------ TEXT PASSAGE
Daniel Newman: We’re going to kind of keep the thread going here momentarily about Micron and NVIDIA, and Pat was just worth noting, so you and I have been pretty bullish throughout this conversation about the overall enterprise technology space, but we’ve called out the PC space a little bit, but there was a few warnings that came out this week that maybe brought some concern to what’s going on in the entire chip space.

Now, while markets are rallying, the NASDAQs up 20% and possibly coming out of market. CPIs down, PPIs down, everybody thinks the world’s good again. Well, Micron CEO, Sanjay Mehrotra came out and said that, “Ooh, we’re not just seeing slowing in PC memory. We’re seeing slowing in all memory, IOT, automotive, data center, which could mean weaker results.” Even though last quarter, their results in the data center held them up pretty strongly.

And then on another note, NVIDIA came out and bombed. I mean, for NVIDIA, this was absolutely the bomb. I mean 6.7 billion versus 8.1. They came out two weeks early to basically let everybody know that this is going to be bad. Which is you got to remember, this is a company that’s come over record after record after record result, huge growth, high double digits, sometimes triple in data centering and gaming. And so, off the top, really quickly about gaming. That’s what they put as the big miss. I think everybody is speculating that it’s not really gaming because there’s some indicators in, we’ve talked to some of our manufacturers that are actually saying gaming is still somewhat strong, but what happens when you flood, I don’t know the number Pat, but thousands, millions of GPUs into the market that are no longer being used for crypto mining and you make them available. I think that might slow down the demand.
------------
------ INFORMATION PROVIDED
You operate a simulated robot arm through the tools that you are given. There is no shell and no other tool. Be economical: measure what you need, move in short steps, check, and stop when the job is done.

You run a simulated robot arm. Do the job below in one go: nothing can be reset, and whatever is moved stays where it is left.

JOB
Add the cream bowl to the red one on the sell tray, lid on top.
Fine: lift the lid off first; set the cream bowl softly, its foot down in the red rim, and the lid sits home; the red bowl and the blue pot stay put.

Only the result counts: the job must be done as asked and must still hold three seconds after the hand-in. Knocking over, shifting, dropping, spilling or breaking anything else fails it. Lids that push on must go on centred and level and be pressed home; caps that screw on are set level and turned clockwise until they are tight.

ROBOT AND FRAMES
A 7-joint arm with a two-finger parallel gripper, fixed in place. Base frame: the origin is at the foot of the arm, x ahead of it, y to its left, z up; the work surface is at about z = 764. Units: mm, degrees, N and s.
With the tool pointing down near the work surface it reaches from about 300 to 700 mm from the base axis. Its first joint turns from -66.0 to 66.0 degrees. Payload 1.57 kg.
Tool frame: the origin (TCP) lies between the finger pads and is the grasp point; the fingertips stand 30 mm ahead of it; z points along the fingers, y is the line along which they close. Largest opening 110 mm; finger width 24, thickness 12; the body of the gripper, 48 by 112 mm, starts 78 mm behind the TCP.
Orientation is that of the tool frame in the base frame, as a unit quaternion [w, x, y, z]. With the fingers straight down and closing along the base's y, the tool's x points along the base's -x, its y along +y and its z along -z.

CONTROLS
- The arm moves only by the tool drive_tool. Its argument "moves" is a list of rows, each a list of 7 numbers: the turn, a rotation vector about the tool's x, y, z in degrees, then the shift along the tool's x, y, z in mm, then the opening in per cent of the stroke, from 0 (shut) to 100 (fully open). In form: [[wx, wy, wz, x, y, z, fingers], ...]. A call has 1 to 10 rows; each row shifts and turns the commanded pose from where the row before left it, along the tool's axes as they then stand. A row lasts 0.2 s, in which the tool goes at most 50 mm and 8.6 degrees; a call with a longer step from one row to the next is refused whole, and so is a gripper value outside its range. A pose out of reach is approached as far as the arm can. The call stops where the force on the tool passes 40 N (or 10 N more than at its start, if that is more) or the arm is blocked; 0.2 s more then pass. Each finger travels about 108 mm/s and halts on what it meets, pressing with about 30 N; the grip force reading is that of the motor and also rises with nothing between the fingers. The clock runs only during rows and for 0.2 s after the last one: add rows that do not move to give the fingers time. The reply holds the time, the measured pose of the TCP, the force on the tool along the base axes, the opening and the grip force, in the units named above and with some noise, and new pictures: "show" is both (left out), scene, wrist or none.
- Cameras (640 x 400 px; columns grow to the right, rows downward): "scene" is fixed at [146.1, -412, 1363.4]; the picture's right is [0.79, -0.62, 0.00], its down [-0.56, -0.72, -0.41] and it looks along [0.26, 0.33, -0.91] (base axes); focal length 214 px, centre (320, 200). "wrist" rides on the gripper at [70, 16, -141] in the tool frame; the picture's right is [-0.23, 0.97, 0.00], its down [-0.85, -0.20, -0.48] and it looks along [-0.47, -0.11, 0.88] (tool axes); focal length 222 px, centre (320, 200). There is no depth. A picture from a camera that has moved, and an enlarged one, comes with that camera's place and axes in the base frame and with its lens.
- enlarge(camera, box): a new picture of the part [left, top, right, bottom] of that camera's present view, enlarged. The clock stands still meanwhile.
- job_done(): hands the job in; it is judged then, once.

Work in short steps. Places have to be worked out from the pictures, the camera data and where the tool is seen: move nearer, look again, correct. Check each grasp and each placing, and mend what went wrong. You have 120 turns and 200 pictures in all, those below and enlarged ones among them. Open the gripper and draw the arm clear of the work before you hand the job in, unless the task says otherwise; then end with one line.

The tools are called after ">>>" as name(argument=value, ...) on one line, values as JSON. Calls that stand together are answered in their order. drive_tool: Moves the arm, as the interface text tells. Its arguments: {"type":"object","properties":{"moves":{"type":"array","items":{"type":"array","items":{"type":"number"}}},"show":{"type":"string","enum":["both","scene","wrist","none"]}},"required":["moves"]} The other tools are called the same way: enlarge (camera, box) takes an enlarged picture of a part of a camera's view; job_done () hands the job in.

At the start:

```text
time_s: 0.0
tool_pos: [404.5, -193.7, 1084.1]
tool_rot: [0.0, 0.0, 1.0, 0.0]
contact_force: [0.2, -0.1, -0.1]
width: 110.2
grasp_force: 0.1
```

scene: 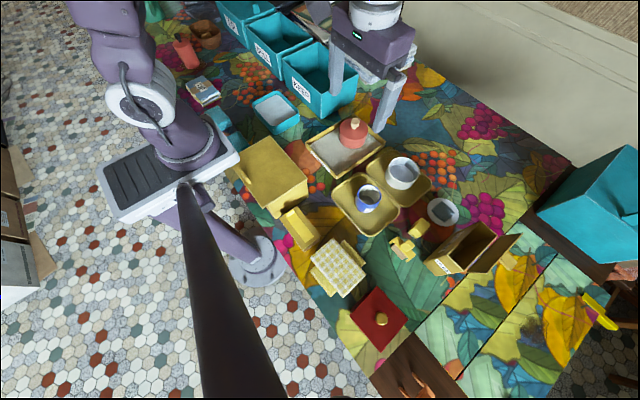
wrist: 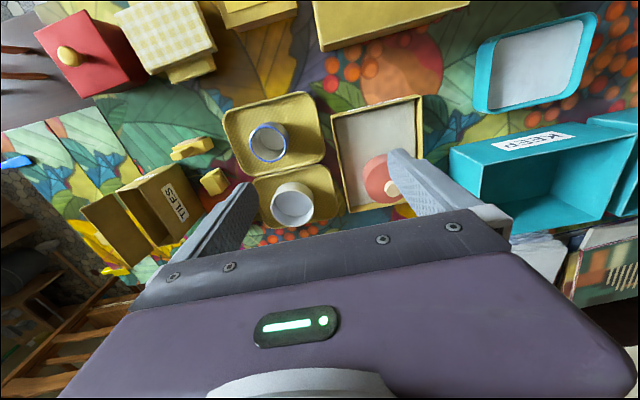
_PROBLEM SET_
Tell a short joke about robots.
------------
_PROBLEM SET_
A – Locate "Daniel Newman: We’re" and "entire chip space." in the text passage, and write out these words with everything between them.
B – Pick up the text passage at the point where it stops and go on.

_RESPONSES TO THE EXERCISE_
A –
Daniel Newman: We’re going to kind of keep the thread going here momentarily about Micron and NVIDIA, and Pat was just worth noting, so you and I have been pretty bullish throughout this conversation about the overall enterprise technology space, but we’ve called out the PC space a little bit, but there was a few warnings that came out this week that maybe brought some concern to what’s going on in the entire chip space.

B –
We saw this in Best Buy’s numbers because Best Buy had a rough quarter and the stuff all starts to tie together. This is a supply chain thread of what the real world looks like when you couldn’t get the GPUs for a long time. Now you can get them. And it went from completely unavailable to widely available. I don’t know how much we’ll hear about the realities of crypto and the mining business during this crypto, winter and its impact on NVIDIA but I think it’s bigger than it’s being indicated here, Pat.

Of course gaming may have slowed down with other discretionary. Now on the other note, data center is only set to grow 1% sequentially, but it is still 61% year over year. So the data center’s not as big of a problem, it looks like it’s okay. But the overall growth of gaming was kind of shocking.

But the note from Arocha is probably more shocking than the rest of it because they had such a great quarter then the previous one. There was such a resiliency and strength. We heard from things like Lattice. We heard from AMD that had great results. And so it’s kind of been interesting to watch this bifurcation between smartphone seemed to be holding up. PCs seem to be down. Gaming, it’s not quite clear after a quarter. Enterprise, you got companies that are kind of looking strong. The Cloud seems robust so the pullback seems small, but some companies aren’t growing as fast in the data center as others. So you’re kind of seeing this bifurcation that’s going on and what I’ve ultimately has come clear is it’s really unclear what’s going to happen for semiconductors going forward.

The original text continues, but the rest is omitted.